The Singapore I Recognise: Essays on home, community and hope was officially launched a year ago today.
It’s simultaneously ridiculous that (1) it’s already been a year, and (2) it’s only been a year.
I first started thinking about writing a book sometime around 2014. I went through a number of ideas and had a few false starts. I could never really take time off work to just write—not that work wasn’t also writing—so it was a struggle to try to fit things around all my other obligations, hoping (often in vain) that my brain would get it together enough to get in the zone and allow me to actually make progress. It rarely did. It was 2021 before I finally managed to complete a first draft of something resembling a book.
Looking back, it worked out in the end because I couldn’t have written The Singapore I Recognise back in 2014. I needed all those years of starting and stopping, working and trying, to have been able to produce the book that The Singapore I Recognise is. I needed all that time to think and learn and, yes, suffer a bit. So now, when I look back on the process that culminated in that book launch on 1 September 2023, I just feel grateful for how it turned out. I learnt a lesson about how some things have to come in their own time.

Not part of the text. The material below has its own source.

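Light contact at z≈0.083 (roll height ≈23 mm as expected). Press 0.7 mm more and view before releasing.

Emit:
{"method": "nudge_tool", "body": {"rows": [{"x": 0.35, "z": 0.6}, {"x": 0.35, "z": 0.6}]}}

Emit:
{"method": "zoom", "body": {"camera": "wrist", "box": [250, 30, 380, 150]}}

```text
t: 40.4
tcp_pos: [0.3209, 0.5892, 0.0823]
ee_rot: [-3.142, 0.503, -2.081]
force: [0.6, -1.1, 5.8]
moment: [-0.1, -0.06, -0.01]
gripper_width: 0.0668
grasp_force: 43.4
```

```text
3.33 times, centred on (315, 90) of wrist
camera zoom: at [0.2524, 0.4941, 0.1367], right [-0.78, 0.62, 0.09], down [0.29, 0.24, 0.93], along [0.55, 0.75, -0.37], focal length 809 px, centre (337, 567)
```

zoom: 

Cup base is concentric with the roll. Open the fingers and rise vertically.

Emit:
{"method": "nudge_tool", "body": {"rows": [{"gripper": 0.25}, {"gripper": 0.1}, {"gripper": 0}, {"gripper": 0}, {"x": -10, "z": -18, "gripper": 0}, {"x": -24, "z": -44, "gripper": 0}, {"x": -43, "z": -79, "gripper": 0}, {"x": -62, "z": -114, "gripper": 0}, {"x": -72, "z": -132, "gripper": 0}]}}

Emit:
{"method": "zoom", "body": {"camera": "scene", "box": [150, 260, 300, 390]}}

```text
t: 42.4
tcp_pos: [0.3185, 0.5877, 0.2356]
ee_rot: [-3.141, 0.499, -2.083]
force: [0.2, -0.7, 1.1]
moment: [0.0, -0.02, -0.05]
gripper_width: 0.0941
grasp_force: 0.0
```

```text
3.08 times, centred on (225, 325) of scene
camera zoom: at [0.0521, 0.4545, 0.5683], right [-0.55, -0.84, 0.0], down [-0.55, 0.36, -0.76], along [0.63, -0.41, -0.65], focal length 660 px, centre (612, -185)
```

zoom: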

The Singapore I Recognise was not part of the Singapore Writers Festival the year it was published. It did not get shortlisted for a Singapore Book Award, nor did it make the nomination list for the Singapore Literature Prize. I’d be lying if I said I’m not a little bit sad about these things. But I’m not that sad, because I also know that, ultimately, I don’t want or need to judge my book by these benchmarks.
First and foremost, this book means a lot to me because it allowed me to put so many thoughts and feelings into words and send them out into the world in a way that feels more enduring than a blog post or an article for a website that could get shut down or deleted at any time. No matter where I go from here, The Singapore I Recognise will exist as a record of my first decade (plus a bit more) in my country’s civil society space—a time that made me who I am today and brought me places I would never have imagined I’d go before. However my relationship with (or residence in) my country works out, I will always have this.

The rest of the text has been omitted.